Requirement:
Provide the original wording of the selected text from "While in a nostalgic" as far as "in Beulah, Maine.".

Selected text:

■ ■ ■ ■ ■

Monday, October 11, 2010

Long ago and not so far away

While in a nostalgic old Disney movie mood last weekend, I watched Summer Magic, the end of a long weekend of Hayley Mills movies that included The Moon Spinners and Pollyanna. I don't think I had ever seen Summer Magic with Burl Ives, Dorothy McGuire and Peter Brown as the charming Yellow Peril who could swoop down at any moment and take away the Carey family's new home in Beulah, Maine.

The movie was charming and old-fashioned and included lots of Disney's natural wildlife series footage, of bugs since Burl Ives was singing At the Ugly Bug Ball to Jimmy Mathers, younger brother of Jerry Mathers of Leave it to Beaver fame. Burl Ives was affable and smiling, as he was in most movies, except when he starred as the Captain Morton in Ensign Pulver when Robert Walker, Jr., as Ensign Pulver, under the guidance of the Doc, played by Walter Matthau, takes out Captain Morton's appendix while drunk on native fermented frog juice. I enjoyed the music and the simple tale of a widow and her children suddenly down on their financial luck who move to the sticks in Beulah and renovate an old birthday cake Victorian home that doesn't belong to them while the owner, Thomas Hamilton, supposedly in China (hence the Yellow Peril moniker), gives them carte blanche to do what they will without paying rent as long as they honor his mother by hanging her portrait in a prominent place and placing a bouquet of flowers on her birthday, Halloween. Needless to say, it was a charming little film, typical of Disney in those simpler days of the 1950s and 1960s. The kicker came later when I checked out Peter Brown.

I didn't recognize the name, but I did recognize the face and wonder what had happened to him. It didn't take long to find out that the charming, handsome young actor had turned into a steroid behemoth bent on destruction, mayhem and crime as he got older. See for yourself.

■ ■ ■ ■ ■

Data shown:
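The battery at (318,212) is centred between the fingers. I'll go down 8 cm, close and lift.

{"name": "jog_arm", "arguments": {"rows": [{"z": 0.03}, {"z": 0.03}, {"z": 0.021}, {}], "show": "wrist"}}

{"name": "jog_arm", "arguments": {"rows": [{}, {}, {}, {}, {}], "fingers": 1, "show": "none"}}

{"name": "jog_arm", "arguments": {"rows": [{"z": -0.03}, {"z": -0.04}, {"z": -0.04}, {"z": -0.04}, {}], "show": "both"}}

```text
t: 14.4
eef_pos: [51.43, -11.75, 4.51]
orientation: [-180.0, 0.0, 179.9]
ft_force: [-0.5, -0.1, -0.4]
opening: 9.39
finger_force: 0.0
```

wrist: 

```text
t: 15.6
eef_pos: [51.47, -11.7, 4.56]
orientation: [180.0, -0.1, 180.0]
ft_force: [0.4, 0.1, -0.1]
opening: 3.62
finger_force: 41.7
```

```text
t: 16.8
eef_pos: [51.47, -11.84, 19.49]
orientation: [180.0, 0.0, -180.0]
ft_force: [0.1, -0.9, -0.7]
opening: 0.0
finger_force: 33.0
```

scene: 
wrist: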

■ ■ ■ ■ ■

Answer to this exercise:
While in a nostalgic old Disney movie mood last weekend, I watched Summer Magic, the end of a long weekend of Hayley Mills movies that included The Moon Spinners and Pollyanna. I don't think I had ever seen Summer Magic with Burl Ives, Dorothy McGuire and Peter Brown as the charming Yellow Peril who could swoop down at any moment and take away the Carey family's new home in Beulah, Maine.